Matthew and I watched the film in the evening, even though we were slightly tired from a day of teaching. For me, first days (despite this being the second week of classes), are always accompanied by inescapable feelings of awkwardness—meeting a room full of new faces that look up to you to either teach them or to entertain them for an hour and fifteen minutes. On top of that, I haven’t taught an undergraduate creative writing class for about five years, so I felt I was explaining too much and not enough simultaneously. The day I can’t think of something interesting to say about Junot Diaz’s “Ysrael”… My fiction writing students skewed heavily towards those who seemed mostly interested in fantasy and/or vampire novels. Which in itself isn’t a problem, as I was once a total sci-fi/fantasy/horror literature nerd. But I don’t remember what knocked me out of my lavender-colored gossamer space suit, but it sure as hell wasn’t Ann Beattie’s “Janus.” (Come to think of it, it might have been Nabakov’s “Signs and Symbols,” but I slogged through the Norton Anthology so long ago that it no longer matters.)

The less said about composition classes, the better.

Instead, I’ll mention my two favorite scenes in Grand Illusion. One is the obvious one: the discussion of fading aristocracy between the French POW Cpt. Boeldieu (Pierre Fresnay) and his warden, Cpt. von Rauffenstein (Erich von Stroheim). Their conversation about—and understanding of—their diminishing place in the world holds such poignancy. Their stiff manners and noblesse oblige might be the products of a ridiculously privileged life, but it’s what they have, and damn it, they’re going to keep at it until the end. They’re like two dinosaurs circling each other, knowing that they’re already fossils.

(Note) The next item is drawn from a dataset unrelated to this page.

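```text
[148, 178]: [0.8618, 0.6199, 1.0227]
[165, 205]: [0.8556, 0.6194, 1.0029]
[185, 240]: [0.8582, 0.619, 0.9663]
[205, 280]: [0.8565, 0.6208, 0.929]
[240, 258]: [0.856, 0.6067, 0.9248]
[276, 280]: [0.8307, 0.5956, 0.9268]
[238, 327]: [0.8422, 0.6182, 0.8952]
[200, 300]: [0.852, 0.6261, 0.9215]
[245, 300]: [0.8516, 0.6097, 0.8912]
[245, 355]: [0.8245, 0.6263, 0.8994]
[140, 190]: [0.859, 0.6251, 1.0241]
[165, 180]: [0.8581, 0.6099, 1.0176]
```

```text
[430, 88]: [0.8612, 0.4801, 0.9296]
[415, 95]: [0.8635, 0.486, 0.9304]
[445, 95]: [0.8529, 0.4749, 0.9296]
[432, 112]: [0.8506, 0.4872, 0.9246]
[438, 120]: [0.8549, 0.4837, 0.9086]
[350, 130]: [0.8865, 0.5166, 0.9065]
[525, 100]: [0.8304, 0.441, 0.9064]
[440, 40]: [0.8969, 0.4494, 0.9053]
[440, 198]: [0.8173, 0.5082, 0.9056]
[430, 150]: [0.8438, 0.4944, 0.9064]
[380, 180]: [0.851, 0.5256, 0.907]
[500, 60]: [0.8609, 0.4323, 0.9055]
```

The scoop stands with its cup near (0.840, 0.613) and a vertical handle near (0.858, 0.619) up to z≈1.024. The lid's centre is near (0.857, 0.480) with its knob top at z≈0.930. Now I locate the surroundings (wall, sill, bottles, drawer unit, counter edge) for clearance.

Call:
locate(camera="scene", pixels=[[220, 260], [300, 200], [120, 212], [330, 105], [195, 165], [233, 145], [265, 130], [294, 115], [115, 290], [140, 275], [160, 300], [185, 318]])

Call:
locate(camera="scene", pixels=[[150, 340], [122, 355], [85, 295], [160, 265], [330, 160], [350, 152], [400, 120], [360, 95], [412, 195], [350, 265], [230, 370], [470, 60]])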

The other scene takes place earlier, in what I’ll call the POW camp of love. For a film that only has two actual females towards its end (a ministering nun and a widowed German hausfrau), the first half of the film has females:  1) mentioned in passing as playthings at the French mess hall; 2) pinned against the wall at the German mess hall; 3) or dismissed as Jody-fucking harlots at the first POW camp. In such a male-occupied space, females only exist as fantasies, projections. So when a baby-faced POW Maisonneuve puts on a dress in preparation for a all-prisoner!, all-singing! cabaret show, the other prisoners pause and stare as he wanders through the hall, asking, “Don’t I look funny?” It’s a moment of disbelief and misplaced lust that would almost make me fear for poor Maisonneuve, if it weren’t clear that the scene were being played for humor.